═════ READING PASSAGE

Q : 7 Find the area of the smaller part of the circle cut off by the line .

Name: Find the area of the smaller part of the circle x^2 + y^2 = a^2 cut off by the line x=a/sqrt2.
Uploaded: Wed, 2019-06-12 15:30
Description: Find the area of the smaller part of the circle x^2 + y^2 = a^2 cut off by the line x=a/sqrt2.

Find the area of the smaller part of the circle x^2 + y^2 = a^2 cut off by the line x=a/sqrt2.

Q : 7 Find the area of the smaller part of the circle $\small x^2+y^2=a^2$ cut off by the line $\small x=\frac{a}{\sqrt{2}}$ .

Answers (1)

══════════
═════ DATA EXTRACT

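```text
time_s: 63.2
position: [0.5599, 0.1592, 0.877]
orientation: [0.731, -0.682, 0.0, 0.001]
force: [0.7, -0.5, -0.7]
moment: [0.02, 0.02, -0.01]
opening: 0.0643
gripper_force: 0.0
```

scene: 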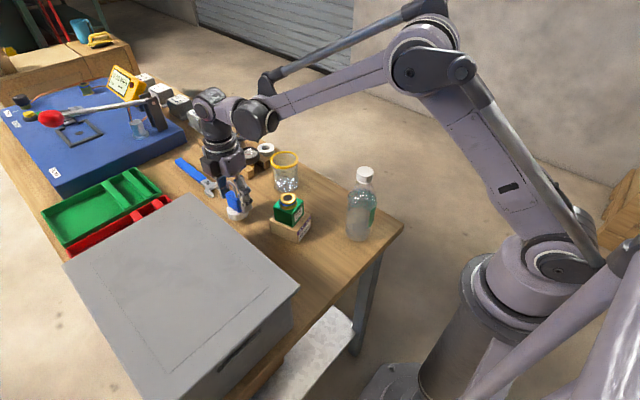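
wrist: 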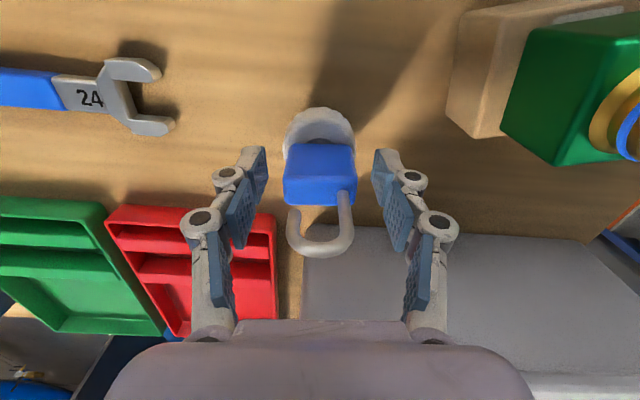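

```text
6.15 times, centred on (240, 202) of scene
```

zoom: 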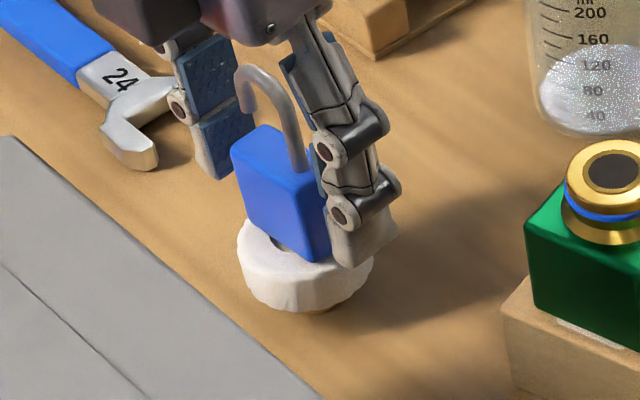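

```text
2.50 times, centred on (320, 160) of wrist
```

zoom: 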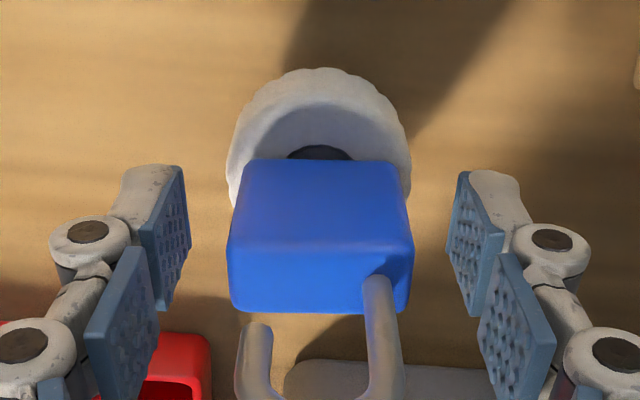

══════════

## WHAT NEEDS TO BE DONE:
Set down the reading passage as it stands from "Uploaded: Wed, 2019-06-12" to "Answers (1)", and nothing more.

## ANSWER TO THE EXERCISE:
Uploaded: Wed, 2019-06-12 15:30
Description: Find the area of the smaller part of the circle x^2 + y^2 = a^2 cut off by the line x=a/sqrt2.

Find the area of the smaller part of the circle x^2 + y^2 = a^2 cut off by the line x=a/sqrt2.

Q : 7 Find the area of the smaller part of the circle $\small x^2+y^2=a^2$ cut off by the line $\small x=\frac{a}{\sqrt{2}}$ .

Answers (1)